Chegado a Portugal com 11 anos, como muitos meninos vindos de África agarrou-se ao desporto. À bola. Nas ruelas pobres da Damaia, o miúdo gordinho percebeu que o futebol não era para ele. Paciência – através da janela da escola de artes marciais da freguesia, por onde costumava espreitar, descobriria o judo, Pedro Soares, o treinador que ainda hoje o acompanha, e um rumo. Pediu à mãe que o deixasse inscrever. Ao fim das primeiras aulas, foi começando a gostar. A escola e o sonho de ser polícia ficariam adiados. Talvez um dia volte a pensar no assunto, tem dito.
As horas de treino foram transformando o rapazinho gordinho no atleta de elite, combinação certa de natureza indomada, potência, criatividade e perfeição técnica, que é hoje. E que estará nos Jogos Olímpicos de Tóquio em 2020 – de novo na pátria da modalidade, país onde já foi detido duas vezes, uma por atravessar a rua fora da passadeira, a outra por correr na rua de tronco nu -, determinado a vencer. “Tenho de acreditar que vou conseguir.”
A síndrome dos grandes palcos, pesadelo de atletas de elite, não está na sua natureza.
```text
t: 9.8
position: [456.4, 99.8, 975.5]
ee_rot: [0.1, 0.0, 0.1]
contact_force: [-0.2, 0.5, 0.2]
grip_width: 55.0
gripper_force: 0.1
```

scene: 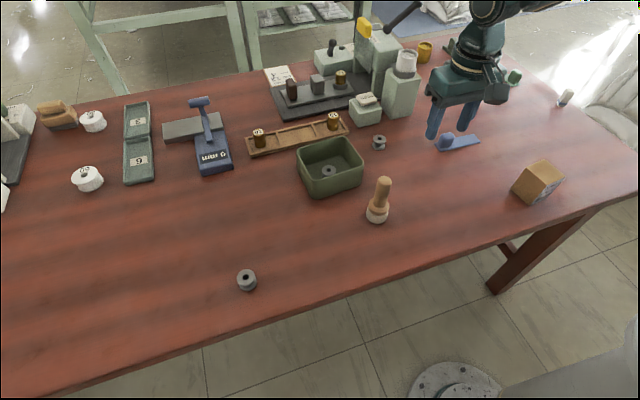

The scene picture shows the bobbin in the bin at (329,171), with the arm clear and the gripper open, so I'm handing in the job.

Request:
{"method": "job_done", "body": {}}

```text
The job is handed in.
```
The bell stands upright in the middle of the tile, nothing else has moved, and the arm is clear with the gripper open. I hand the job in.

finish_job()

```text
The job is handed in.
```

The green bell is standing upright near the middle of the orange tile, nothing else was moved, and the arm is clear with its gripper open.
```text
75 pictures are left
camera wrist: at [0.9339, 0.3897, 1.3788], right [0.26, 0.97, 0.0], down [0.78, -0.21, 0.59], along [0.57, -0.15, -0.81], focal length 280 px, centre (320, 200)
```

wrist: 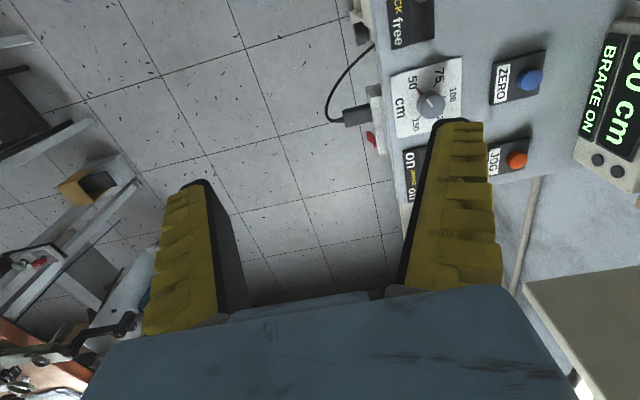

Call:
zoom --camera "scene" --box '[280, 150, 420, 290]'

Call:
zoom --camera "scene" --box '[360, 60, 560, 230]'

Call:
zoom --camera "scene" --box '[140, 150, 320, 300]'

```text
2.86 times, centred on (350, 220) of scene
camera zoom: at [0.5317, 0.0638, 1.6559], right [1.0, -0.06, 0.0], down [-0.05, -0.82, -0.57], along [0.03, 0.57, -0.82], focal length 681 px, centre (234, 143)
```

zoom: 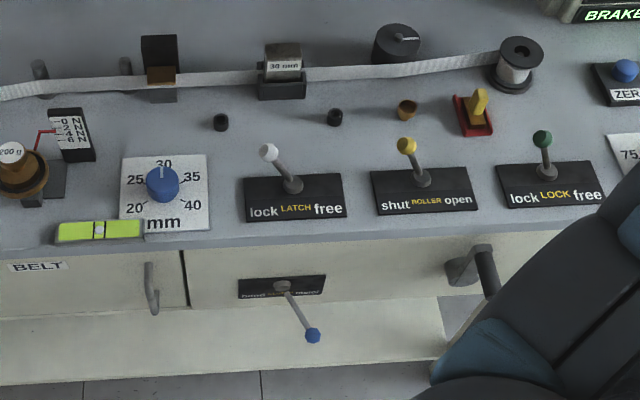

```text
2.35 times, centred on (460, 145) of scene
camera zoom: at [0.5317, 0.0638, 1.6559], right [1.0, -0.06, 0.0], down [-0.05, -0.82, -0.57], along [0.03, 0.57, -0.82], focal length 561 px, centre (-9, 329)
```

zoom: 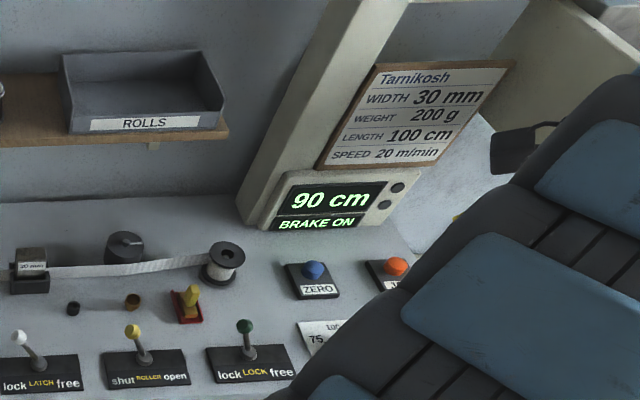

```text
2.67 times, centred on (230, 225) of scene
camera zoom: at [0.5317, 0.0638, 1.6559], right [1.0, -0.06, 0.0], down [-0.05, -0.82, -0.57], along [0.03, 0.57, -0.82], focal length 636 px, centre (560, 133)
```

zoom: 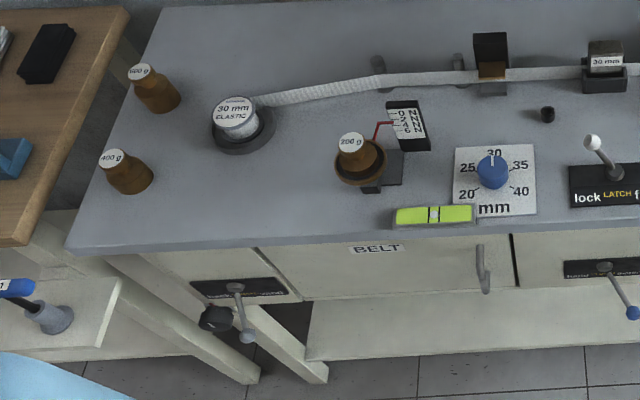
Quem o conhece garante que Jorge Fonseca não teme a pressão. Pelo contrário, que a usa em seu favor. Que quanto melhor e difícil é o adversário mais brilha.
Os amigos relevam a simpatia. A capacidade de quebrar o gelo, de fazer amizade em todos os continentes. A vivacidade.
Jorge Fonseca, King ou Black Pearl, vive alegremente. E sabe dançar.